One of our most troubling problems is the large and persistent gap between the achievement of white, middle-class students and that of poor, minority youngsters. This gap puts minority children at a terrible disadvantage. It also threatens the health of our democratic society. There is no dispute about the seriousness of the problem, but there is plenty about how to solve it.
Minority kids often go to schools with poor quality curriculums where little is expected of them. Should we set higher standards and work with these youngsters to help them meet the standards? Or is this another form of unfairness? Is it better to try to bring the youngsters along gradually by offering them a curriculum that doesn't expect too much of them?
In "High Standards for All" (American Educator, Summer 1994), Jeffrey Mirel and David Angus reveal that this debate on how to achieve equity in education is nothing new--it goes back at least 70 years. More important, they present evidence that minority youngsters are not turned off by high standards. When more is demanded of them, they produce more. Standards, Mirel and Angus say, are the most powerful lever we have to achieve equity in education.
Early in the 20th century, when large numbers of youngsters from white working-class and minority families began staying in school past the elementary grades, educators were somewhat uneasy. They believed equity demanded that they "educate" these youngsters--which meant keeping them in school until they got their diplomas. But educators had serious doubts about the youngsters' ability to master an academic curriculum--what we would now call a core curriculum--of English, history, mathematics, science and foreign languages. If the kids were pushed into these courses, educators believed, they would drop out in huge numbers.
Their solution was to differentiate and dilute the curriculum. And the result can be clearly seen in the high school course-taking patterns that Mirel and Angus follow over a 60-year period, from 1928 to 1990. The number of different courses that were offered skyrocketed from about 175 in 1922 to 2,100 in 1973--as Mirel and Angus say, "curricular expansion run amok." At the same time, the percentage of academic or core courses being taken went steadily downward. In 1928, over 67 percent of the courses taken were academic; by 1961, the number had dropped to 57 percent. This sounds like the phenomenon described in The Shopping Mall High School--when kids are offered a choice between easier courses and tougher ones, they choose the easier.
The impact on working-class and minority children was particularly significant:
"While these curricular decisions sought to promote equal educational opportunity, in reality they had a grossly unequal impact on working-class and black children .... Beginning in the 1930s, these students were disproportionately assigned to non-academic tracks and courses and to academic classes that had lower standards and less rigorous content."
However, that's not the end of the story. Thanks to various reform initiatives, course-taking patterns began to change direction again in the 1970s. Students started taking more academic courses, and the percentage of academic courses has risen steadily until it is now over 66 percent--close to the 1928 high.

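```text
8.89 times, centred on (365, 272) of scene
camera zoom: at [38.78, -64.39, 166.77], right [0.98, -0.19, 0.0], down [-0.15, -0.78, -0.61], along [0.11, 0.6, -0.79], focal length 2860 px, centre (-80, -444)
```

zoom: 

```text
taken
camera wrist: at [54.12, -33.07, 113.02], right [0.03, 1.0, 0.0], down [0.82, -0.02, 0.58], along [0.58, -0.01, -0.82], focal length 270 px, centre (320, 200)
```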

Minorities have shared in this increase in academic course taking, and it has led to some remarkable changes for African-American and Hispanic students, both in terms of the percentage of academic courses taken and improved achievement, as shown in standardized tests.
For example, in 1982 only 28 percent of African-American students took four years of English, three years of social studies and two years of math and science. By 1990, 72 percent were taking these core courses. Did this increase in the academic course work lead to a big increase in dropouts? Not at all. In fact, the dropout rate for African-American students fell from 18 percent to 13 percent. And SAT scores for these youngsters rose 21 points on the verbal section and 34 points on the math.
The gap that remains between black and Hispanic students and white students is enormous and unacceptable, but the way to close it is to ask more of minority youngsters, not less. Students will not all be able to learn exactly the same material in exactly the same way--though these differences have nothing to do with racial or ethnic background: "The idea that all students should meet high standards (and essentially follow the same curriculum) does not deny that there are educationally relevant differences among individuals in interests and abilities."
Goals 2000 offers states and communities a chance to develop standards and curriculums and assessments that take individual differences in "interests and abilities" into account while pushing all youngsters to achieve their best. As Mirel and Angus warn us, we must be sure that we don't repeat the mistake of 70 years ago and confuse being easy with being fair.